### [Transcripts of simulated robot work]
+ + + +

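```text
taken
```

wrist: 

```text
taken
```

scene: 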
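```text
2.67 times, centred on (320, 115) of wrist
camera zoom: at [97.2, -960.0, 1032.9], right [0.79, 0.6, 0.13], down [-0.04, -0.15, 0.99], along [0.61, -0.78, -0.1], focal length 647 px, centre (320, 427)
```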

+ + + +

### [EXERCISE AIM]
Return every record, word for word. Format the lines as a JSON array of strings and drop empty lines.

### [SOLUTION]
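[
  "```text",
  "taken",
  "```",
  "wrist: ",
  "```text",
  "taken",
  "```",
  "scene: ",
  "```text",
  "2.67 times, centred on (320, 115) of wrist",
  "camera zoom: at [97.2, -960.0, 1032.9], right [0.79, 0.6, 0.13], down [-0.04, -0.15, 0.99], along [0.61, -0.78, -0.1], focal length 647 px, centre (320, 427)",
  "```"
]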